Intel reported a $16 billion loss in its most recent quarter as it spent big to transform into a contract manufacturer—that is, a company that also manufactures chips for other companies, even competitors—and catch up to rival TSMC, which now produces the world’s most cutting-edge chips.
Analysts expect Intel to return to profitability in 2025, but it won’t be clear for years whether the company’s big manufacturing bets will ultimately pay off.
One of the big bets of Intel’s recently departed CEO Gelsinger, was Intel’s attempt to leapfrog TSMC in terms of chip technology. What it calls its “18A" tech could in theory allow its own chips, and those it makes for outsiders, to once again be the most cutting-edge, and the fastest, on the planet. The company has said it could regain that title by 2026. Intel recently announced it had signed a deal with Amazon to make custom chips for the company, using its 18A technology.
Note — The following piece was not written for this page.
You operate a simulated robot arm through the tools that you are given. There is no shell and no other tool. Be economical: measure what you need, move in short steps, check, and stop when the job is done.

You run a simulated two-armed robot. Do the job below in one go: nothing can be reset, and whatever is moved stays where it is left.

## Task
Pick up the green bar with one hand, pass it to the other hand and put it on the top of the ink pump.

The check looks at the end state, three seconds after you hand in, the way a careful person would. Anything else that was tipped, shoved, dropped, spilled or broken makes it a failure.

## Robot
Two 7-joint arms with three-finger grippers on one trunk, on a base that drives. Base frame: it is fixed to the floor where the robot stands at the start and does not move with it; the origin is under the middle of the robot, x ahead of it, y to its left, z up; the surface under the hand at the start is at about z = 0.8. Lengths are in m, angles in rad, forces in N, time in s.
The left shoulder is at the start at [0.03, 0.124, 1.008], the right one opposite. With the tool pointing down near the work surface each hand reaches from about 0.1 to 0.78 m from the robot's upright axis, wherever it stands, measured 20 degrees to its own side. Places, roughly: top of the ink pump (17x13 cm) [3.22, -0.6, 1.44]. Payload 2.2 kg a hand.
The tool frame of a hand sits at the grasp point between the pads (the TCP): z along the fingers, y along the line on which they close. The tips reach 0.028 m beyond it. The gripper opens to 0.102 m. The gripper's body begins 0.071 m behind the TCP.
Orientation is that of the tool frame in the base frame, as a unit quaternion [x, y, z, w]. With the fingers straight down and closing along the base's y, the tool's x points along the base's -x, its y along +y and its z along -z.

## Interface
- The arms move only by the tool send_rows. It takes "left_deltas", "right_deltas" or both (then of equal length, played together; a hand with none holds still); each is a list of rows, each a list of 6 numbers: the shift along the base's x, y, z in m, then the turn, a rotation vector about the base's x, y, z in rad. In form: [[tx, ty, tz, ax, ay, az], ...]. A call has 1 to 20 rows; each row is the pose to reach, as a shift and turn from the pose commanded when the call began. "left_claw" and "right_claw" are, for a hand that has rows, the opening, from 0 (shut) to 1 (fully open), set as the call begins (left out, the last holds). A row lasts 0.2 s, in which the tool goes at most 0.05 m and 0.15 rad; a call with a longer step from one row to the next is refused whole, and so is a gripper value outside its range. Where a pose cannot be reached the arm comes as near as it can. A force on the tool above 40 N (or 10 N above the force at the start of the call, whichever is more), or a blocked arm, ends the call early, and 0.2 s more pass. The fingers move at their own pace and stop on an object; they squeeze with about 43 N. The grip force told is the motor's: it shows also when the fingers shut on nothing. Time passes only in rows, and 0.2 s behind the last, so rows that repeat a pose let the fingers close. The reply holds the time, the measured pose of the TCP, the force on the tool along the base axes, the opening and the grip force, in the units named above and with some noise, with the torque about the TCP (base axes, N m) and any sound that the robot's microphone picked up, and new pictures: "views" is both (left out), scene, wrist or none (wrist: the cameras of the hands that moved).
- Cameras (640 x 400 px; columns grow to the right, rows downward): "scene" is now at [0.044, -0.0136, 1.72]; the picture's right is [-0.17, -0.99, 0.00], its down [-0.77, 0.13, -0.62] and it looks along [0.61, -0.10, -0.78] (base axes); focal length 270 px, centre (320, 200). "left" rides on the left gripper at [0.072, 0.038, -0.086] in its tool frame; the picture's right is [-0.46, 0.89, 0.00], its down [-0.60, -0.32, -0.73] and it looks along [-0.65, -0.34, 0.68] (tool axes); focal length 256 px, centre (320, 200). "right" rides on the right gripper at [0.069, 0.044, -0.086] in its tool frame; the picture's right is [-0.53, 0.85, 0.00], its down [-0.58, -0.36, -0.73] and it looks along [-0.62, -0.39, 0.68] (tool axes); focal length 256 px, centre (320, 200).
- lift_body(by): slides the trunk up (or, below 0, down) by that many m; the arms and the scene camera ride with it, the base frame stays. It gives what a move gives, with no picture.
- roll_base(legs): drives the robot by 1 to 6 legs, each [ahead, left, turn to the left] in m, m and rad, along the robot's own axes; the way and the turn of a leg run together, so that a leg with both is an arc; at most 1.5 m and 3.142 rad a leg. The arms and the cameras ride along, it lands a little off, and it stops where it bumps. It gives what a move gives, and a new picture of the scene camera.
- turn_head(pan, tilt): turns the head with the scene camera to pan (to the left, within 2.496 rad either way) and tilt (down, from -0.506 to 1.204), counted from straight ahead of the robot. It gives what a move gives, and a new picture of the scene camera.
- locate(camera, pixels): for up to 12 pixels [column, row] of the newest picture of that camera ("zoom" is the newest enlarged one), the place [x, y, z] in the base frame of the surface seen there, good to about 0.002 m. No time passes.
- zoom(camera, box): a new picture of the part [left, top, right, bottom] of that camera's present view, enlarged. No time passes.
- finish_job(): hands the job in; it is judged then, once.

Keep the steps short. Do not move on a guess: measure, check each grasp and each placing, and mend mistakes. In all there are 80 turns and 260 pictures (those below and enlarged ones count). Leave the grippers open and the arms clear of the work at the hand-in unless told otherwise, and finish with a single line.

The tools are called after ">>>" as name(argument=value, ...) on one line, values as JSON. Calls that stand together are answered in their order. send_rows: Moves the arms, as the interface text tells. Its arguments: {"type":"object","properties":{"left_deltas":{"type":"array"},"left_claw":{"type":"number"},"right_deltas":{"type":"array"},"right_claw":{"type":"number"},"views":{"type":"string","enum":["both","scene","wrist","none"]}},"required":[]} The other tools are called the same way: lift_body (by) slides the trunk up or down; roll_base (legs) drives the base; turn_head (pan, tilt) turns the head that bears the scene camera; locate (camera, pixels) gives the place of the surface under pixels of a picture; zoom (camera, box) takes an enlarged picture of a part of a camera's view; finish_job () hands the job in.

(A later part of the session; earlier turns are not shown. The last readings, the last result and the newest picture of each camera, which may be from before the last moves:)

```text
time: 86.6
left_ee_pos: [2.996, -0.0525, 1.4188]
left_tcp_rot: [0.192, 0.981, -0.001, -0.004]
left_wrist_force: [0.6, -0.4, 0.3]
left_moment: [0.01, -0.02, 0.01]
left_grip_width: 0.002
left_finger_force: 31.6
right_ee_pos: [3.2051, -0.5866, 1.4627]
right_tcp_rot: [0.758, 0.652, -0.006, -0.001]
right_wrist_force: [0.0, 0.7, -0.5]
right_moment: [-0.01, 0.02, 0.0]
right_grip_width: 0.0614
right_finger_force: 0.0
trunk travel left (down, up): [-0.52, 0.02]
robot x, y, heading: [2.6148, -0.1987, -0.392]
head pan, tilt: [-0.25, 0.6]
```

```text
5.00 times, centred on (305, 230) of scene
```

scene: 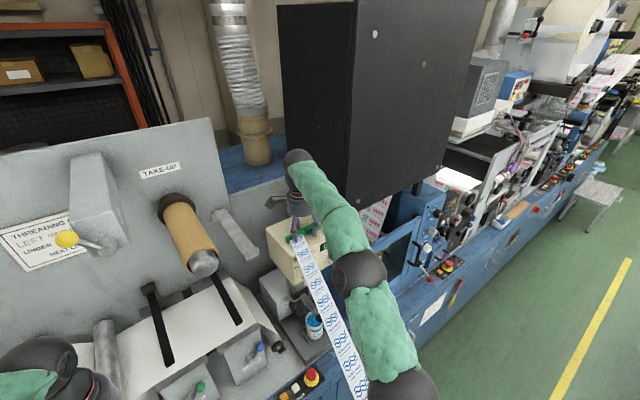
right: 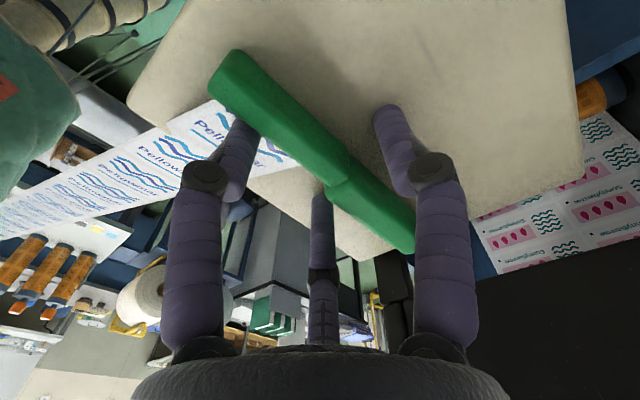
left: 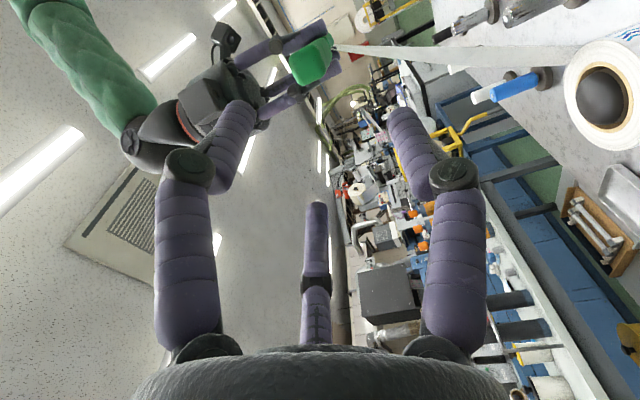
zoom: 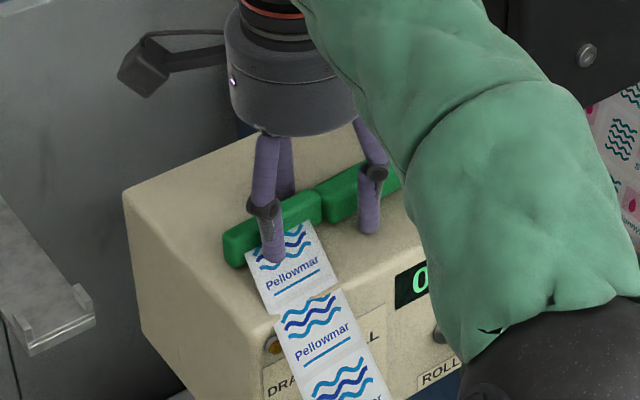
Even if Intel can once again lead the industry with its technology, the best case scenario for Intel’s own products is that it regains dominance in a market that continues to shrink—the x86 CPU one, says O’Laughlin. The removal of Gelsinger, who was betting on an all-in strategy for Intel to regain dominance both in the market for its own chips and in serving outside companies, suggests that Intel’s board agrees that the company can’t continue to count on being the best in the world at everything.
All of these challenges and conflicting priorities may push Intel to someday split in two, severing its product side from manufacturing. Intel Co-CEO David Zinsner recently said that spinning off the company’s manufacturing side is an “open question."
It’s also possible, in the worst case, that a fate even worse than being dismembered could be in store for Intel.
Rene Haas, CEO of ARM, recently observed that Intel has long been an innovation powerhouse, but that in chipmaking and design, there are countless companies that don’t innovate fast enough—and no longer exist.